The San Deigo-based Autodesk is especially useful in providing a litmus test of valuations because it is an expert at mergers and acquisitions, having bought about 150 companies over the past decade.
It is paying 19 times Altium’s revenue for next year and 50 times next year’s earnings before interest, tax, depreciation and amortisation, according to S&P Global Market Intelligence.
The revenue multiple is high relative to about 20 other similar software company takeover transactions over the past four years.
The proposed offer of $38.50 a share was a 42 per cent premium to Friday’s close and a 47 per cent premium to the one-month volume-weighted average price.
Altium chairman Sam Weiss put his name on the company’s response to the Autodesk proposal, but had no time to talk.
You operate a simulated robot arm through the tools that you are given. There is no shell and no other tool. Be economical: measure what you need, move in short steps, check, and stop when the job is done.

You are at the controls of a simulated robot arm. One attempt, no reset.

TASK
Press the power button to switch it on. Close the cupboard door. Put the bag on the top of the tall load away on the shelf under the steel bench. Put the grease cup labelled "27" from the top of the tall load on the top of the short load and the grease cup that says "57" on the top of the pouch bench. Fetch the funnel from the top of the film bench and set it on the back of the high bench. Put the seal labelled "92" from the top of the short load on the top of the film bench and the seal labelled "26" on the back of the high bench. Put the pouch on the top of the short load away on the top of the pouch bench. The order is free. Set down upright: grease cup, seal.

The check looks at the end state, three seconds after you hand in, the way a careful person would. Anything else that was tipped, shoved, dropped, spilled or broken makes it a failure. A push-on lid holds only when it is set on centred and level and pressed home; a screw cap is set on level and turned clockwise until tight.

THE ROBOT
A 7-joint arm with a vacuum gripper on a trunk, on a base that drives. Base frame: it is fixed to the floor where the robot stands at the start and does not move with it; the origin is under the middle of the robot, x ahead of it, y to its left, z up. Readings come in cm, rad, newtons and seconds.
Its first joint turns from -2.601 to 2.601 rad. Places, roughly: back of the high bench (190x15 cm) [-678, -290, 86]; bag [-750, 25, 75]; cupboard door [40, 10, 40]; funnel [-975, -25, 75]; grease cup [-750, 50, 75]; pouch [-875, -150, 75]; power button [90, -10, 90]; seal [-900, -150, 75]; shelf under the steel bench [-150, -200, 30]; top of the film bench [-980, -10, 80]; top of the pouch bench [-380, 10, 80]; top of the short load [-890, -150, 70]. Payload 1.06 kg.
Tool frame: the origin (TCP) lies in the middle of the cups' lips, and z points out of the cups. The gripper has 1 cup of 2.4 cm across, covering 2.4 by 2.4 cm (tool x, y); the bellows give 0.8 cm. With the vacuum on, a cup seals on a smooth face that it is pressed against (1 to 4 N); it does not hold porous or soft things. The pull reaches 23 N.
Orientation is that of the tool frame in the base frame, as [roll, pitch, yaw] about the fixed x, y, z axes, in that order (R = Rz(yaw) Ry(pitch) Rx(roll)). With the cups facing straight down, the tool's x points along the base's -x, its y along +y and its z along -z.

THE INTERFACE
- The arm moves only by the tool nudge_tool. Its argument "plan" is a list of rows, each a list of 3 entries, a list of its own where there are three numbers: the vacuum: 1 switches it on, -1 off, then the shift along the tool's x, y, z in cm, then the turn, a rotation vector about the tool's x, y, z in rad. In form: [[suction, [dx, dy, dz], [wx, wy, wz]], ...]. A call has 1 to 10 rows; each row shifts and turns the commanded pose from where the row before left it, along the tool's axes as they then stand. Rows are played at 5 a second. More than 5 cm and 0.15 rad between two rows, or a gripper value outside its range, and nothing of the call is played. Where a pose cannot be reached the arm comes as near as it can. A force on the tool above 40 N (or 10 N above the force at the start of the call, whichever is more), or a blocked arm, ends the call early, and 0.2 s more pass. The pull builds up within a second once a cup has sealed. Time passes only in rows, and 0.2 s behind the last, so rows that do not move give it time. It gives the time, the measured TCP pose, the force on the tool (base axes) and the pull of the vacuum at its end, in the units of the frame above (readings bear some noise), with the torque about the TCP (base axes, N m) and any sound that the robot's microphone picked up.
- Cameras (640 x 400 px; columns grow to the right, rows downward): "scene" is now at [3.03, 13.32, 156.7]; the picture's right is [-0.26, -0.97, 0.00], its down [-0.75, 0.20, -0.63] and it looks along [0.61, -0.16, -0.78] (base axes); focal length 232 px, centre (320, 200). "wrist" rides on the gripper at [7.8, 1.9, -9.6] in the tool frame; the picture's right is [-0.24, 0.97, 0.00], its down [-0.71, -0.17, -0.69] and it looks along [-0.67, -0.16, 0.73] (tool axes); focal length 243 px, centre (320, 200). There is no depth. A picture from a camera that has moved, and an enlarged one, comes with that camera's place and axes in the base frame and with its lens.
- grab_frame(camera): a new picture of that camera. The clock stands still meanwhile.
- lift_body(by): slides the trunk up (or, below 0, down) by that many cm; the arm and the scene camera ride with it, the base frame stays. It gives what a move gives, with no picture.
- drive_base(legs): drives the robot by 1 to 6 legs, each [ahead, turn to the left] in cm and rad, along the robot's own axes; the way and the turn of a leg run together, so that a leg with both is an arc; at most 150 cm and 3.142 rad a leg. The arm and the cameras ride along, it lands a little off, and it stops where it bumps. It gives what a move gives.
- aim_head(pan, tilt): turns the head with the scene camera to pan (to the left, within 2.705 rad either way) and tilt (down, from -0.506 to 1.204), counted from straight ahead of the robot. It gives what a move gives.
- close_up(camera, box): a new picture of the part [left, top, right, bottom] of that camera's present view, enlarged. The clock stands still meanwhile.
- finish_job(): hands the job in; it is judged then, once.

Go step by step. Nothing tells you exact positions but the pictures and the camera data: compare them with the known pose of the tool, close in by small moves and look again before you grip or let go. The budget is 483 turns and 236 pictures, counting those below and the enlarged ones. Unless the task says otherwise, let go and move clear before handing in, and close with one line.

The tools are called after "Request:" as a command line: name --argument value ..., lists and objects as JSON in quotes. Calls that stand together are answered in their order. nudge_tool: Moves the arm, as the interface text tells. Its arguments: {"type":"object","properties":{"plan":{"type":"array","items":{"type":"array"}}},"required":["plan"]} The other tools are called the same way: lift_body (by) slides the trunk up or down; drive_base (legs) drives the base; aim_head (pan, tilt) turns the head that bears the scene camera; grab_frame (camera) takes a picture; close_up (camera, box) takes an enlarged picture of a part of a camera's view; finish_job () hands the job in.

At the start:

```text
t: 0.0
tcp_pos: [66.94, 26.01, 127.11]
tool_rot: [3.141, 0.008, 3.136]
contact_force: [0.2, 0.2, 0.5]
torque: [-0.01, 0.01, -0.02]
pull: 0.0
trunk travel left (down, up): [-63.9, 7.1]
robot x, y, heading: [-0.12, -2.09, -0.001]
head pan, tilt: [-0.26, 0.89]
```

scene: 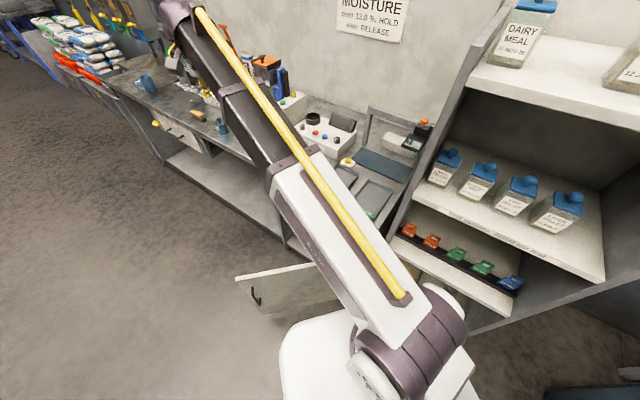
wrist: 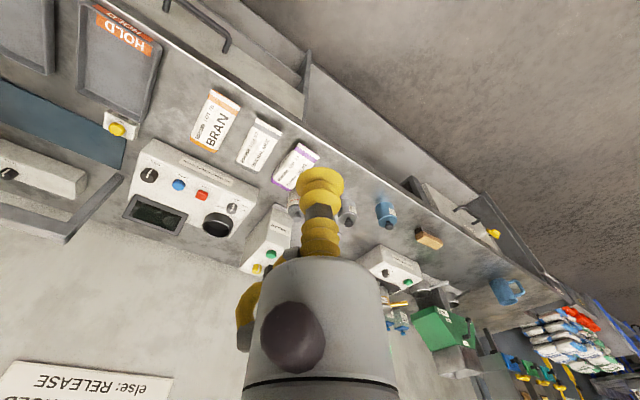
He has left open the possibility that the company will be open to a higher offer.
But at this stage, the company is saying the offer “significantly undervalues Altium’s prospects”.
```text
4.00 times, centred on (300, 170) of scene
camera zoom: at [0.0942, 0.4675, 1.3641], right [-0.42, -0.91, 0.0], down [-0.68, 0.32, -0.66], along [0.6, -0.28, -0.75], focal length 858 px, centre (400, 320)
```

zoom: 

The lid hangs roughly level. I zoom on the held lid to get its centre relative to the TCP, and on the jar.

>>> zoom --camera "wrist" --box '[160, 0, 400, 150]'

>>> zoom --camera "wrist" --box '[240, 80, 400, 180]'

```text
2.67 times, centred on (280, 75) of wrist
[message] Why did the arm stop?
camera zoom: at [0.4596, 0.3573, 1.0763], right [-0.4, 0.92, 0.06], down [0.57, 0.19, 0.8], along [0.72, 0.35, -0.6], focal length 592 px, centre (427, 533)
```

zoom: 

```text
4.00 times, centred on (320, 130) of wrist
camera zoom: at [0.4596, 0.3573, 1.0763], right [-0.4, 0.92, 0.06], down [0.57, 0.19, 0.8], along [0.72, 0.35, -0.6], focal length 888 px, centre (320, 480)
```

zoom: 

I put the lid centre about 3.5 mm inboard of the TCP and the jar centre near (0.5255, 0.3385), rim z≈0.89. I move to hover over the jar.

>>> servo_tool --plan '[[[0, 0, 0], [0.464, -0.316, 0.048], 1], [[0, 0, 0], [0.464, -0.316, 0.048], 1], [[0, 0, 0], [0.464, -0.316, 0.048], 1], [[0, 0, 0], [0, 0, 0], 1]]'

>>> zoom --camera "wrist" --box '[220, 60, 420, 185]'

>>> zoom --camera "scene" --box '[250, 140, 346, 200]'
It is hard to understand why a company that has been in talks with a cashed-up suitor for months was not able to at least offer Autodesk due diligence.
The Altium board’s negative response to what looks like a knockout offer is in sharp contrast to the warm reception for the $6.50-a-share takeover proposal for Hansen Technologies from private equity group BGH Capital.
BGH was smart to enlist the support of Hansen’s CEO, Andrew Hansen, who has agreed to work exclusively with it to seek to implement the proposal.